• _STATED TASK_
Look for the string "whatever" and copy every line that has it.

++++ DATA FOR THIS TASK ++++

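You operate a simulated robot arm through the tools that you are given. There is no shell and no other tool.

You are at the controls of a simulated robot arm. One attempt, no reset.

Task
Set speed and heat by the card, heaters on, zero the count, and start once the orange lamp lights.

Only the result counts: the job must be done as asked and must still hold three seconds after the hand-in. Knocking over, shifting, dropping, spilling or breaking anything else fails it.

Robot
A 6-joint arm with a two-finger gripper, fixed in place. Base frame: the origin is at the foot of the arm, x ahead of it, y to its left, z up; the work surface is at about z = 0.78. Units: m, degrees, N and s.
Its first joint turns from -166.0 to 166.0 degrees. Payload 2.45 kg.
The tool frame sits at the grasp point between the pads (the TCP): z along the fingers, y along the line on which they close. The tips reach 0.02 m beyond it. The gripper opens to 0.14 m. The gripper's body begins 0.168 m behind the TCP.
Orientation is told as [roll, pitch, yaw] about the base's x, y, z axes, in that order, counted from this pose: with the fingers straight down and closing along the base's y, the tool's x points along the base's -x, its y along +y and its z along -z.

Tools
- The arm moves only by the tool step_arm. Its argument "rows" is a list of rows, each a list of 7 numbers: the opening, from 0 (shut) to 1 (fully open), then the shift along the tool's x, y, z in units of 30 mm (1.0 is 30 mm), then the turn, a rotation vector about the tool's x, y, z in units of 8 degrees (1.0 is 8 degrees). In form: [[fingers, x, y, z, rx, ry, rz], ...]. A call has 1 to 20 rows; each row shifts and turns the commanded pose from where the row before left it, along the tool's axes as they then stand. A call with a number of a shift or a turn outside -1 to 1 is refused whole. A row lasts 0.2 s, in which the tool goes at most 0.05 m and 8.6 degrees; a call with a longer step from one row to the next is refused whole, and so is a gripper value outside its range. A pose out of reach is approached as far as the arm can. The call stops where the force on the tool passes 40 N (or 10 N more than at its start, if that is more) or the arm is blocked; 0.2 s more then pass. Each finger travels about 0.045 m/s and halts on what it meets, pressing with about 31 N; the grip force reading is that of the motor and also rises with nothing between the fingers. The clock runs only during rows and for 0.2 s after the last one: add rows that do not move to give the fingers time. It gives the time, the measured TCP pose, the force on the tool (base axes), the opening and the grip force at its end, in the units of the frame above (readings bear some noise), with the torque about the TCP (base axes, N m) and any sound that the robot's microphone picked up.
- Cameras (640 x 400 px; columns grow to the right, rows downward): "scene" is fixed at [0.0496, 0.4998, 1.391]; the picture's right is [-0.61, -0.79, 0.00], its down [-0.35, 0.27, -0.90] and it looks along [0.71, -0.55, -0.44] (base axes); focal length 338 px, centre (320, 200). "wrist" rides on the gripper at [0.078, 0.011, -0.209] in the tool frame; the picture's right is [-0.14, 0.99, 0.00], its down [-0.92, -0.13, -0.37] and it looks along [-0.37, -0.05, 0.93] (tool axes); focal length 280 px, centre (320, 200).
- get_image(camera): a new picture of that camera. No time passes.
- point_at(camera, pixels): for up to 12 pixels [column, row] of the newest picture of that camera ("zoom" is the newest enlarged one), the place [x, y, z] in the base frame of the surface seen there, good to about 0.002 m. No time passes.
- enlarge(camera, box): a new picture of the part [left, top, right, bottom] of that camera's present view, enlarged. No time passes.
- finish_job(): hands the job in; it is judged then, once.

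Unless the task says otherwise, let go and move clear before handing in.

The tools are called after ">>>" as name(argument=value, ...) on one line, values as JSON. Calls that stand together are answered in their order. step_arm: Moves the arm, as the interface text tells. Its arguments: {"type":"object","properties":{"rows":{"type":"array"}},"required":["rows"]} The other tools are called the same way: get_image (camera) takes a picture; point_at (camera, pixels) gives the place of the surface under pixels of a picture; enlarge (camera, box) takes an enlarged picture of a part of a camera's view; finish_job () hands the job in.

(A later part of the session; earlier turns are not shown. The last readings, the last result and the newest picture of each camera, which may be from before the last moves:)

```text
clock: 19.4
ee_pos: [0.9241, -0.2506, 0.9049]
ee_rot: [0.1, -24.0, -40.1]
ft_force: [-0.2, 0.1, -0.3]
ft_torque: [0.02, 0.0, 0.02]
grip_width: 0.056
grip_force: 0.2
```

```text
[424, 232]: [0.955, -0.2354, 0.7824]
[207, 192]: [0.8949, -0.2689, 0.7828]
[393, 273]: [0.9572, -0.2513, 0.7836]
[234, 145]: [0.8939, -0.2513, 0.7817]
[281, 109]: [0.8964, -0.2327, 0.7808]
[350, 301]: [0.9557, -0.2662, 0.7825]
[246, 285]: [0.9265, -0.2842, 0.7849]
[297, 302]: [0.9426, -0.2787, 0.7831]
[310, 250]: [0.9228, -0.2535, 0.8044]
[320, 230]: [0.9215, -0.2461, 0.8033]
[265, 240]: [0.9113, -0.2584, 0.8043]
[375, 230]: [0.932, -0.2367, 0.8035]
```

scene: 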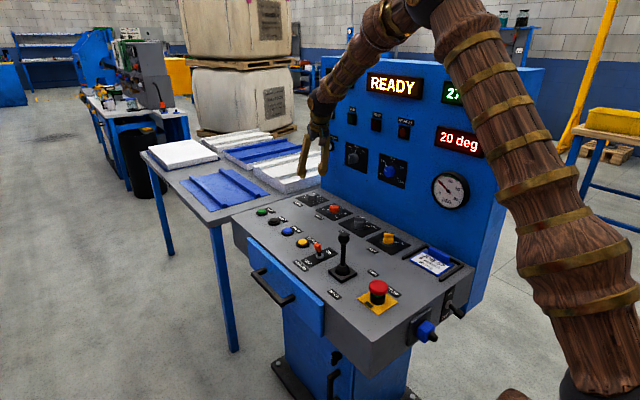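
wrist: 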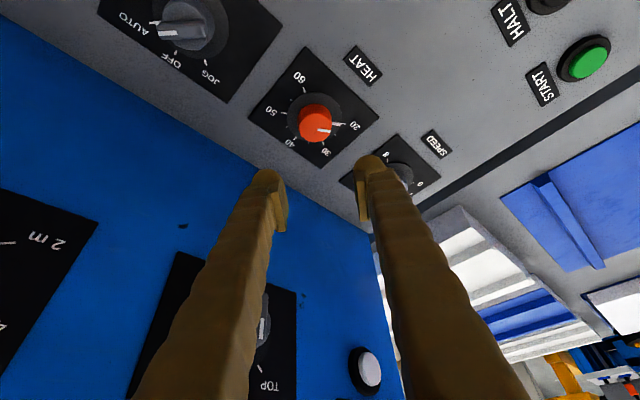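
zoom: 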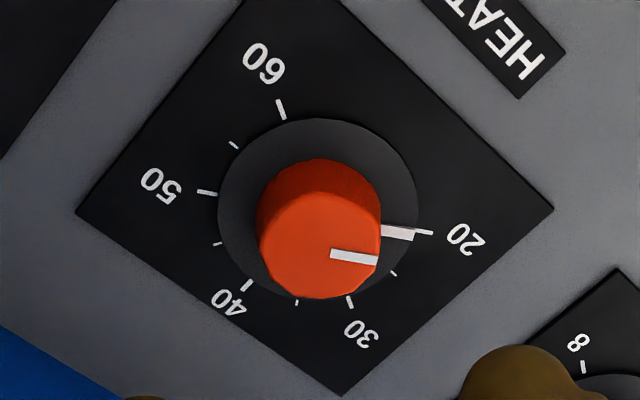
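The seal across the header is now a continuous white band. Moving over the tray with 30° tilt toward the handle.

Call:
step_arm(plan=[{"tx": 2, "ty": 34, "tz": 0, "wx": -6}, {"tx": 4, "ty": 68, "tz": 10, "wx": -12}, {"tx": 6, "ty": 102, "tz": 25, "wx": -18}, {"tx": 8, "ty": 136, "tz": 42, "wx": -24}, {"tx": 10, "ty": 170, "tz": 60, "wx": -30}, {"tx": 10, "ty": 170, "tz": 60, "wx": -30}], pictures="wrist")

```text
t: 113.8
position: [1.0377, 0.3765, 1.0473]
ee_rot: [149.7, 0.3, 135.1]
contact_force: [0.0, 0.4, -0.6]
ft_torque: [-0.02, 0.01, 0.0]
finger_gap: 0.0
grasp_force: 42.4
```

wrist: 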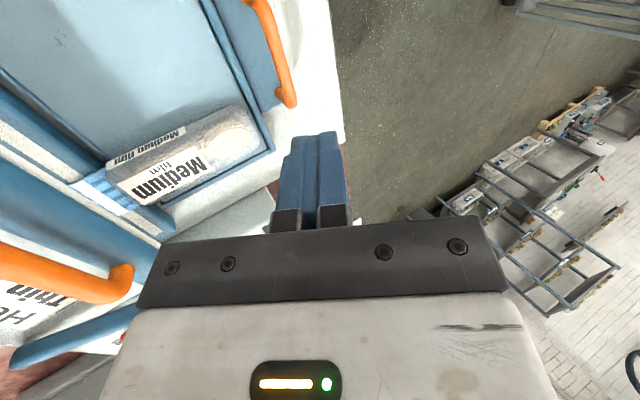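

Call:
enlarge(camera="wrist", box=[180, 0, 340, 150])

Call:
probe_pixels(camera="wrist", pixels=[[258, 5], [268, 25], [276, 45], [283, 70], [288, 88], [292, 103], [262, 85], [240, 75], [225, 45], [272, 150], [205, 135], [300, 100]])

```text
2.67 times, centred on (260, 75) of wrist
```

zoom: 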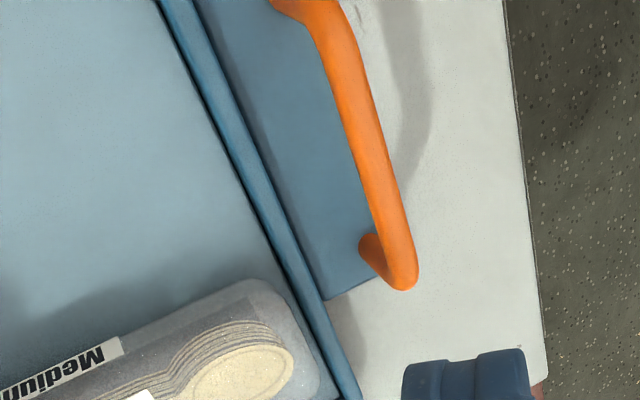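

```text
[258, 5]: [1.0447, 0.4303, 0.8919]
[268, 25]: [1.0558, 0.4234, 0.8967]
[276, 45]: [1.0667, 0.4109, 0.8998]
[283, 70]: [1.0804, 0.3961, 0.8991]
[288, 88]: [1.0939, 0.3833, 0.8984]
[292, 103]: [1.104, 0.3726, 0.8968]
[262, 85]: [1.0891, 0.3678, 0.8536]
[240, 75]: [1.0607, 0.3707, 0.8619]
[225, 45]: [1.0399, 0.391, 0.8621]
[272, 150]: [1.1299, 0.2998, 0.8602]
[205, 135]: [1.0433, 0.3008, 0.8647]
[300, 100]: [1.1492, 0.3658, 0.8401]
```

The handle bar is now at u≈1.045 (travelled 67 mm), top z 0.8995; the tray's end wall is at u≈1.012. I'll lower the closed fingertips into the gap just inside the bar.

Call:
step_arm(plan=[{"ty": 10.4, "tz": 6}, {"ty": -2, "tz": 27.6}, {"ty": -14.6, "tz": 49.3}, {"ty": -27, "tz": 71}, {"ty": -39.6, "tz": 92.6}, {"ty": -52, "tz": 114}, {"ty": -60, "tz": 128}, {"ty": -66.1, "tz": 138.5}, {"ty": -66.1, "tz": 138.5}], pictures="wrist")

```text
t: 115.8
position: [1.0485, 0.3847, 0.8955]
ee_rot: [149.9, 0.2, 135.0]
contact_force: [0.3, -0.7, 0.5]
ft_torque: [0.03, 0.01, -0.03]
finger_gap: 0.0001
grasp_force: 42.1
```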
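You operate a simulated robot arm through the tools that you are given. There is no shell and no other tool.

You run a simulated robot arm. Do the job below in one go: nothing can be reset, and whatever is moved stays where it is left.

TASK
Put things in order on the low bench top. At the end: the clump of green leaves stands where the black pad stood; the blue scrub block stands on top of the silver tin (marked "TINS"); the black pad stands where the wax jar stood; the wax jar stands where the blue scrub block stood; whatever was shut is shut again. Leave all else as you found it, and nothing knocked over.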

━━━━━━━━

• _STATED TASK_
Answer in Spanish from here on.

++++

• _FINISHED ANSWER_
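You run a simulated robot arm. Do the job below in one go: nothing can be reset, and whatever is moved stays where it is left.
Put things in order on the low bench top. At the end: the clump of green leaves stands where the black pad stood; the blue scrub block stands on top of the silver tin (marked "TINS"); the black pad stands where the wax jar stood; the wax jar stands where the blue scrub block stood; whatever was shut is shut again. Leave all else as you found it, and nothing knocked over.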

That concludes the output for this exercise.